Before HENRY, BRISCOE, and O'BRIEN, Circuit Judges.

After examining the briefs and appellate record, this panel has determined unanimously to honor the parties' request for a decision on the briefs without oral argument. See Fed. R. App. P. 34(f); 10th Cir. R. 34.1(G). The case is, therefore, ordered submitted without oral argument.

Defendant William Michael Cain pled guilty to a charge of possession of a firearm after a former felony conviction, in violation of 18 U.S.C. § 922(g). The district court sentenced Cain to 180 months' imprisonment after determining that his prior convictions supported an Armed Career Criminal Act (ACCA) enhancement under 18 U.S.C. § 924(e). On appeal, Cain argues that the district court's enhancement of his sentence under the ACCA violated his Fifth and Sixth Amendment rights.

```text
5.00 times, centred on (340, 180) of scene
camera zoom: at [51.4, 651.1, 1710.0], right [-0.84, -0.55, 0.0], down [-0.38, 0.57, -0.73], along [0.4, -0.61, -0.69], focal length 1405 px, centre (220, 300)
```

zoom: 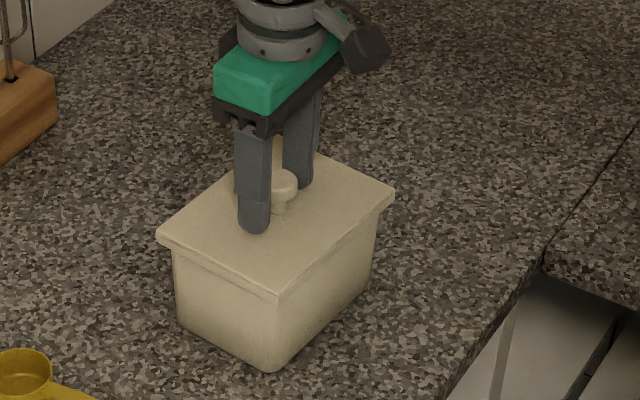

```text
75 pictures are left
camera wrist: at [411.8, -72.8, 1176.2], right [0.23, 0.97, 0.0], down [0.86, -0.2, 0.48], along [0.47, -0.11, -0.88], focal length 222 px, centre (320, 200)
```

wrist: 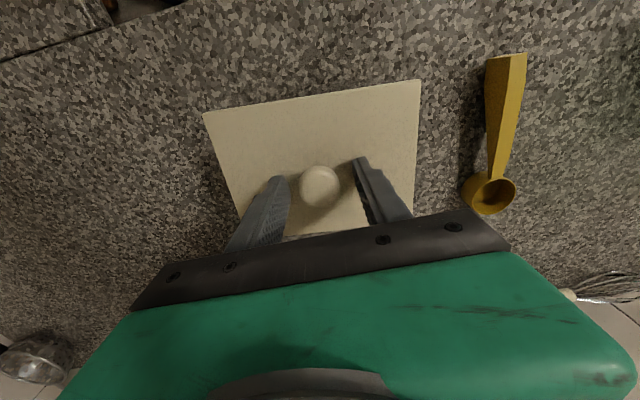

We exercise jurisdiction pursuant to 28 U.S.C. § 1291 and affirm Cain's sentence.


On September 23, 2004, law enforcement officers from the Metro Fugitive Task Force arrested Cain in Moore, Oklahoma. Cain, who was wanted on an outstanding nine-count felony warrant, was ordered to get out of the vehicle he occupied as a passenger. Before Cain got out of the vehicle, officers observed that he bent down and placed something under his seat. The officers later recovered a .357 caliber Smith & Wesson revolver from the floorboard of the vehicle where Cain was sitting.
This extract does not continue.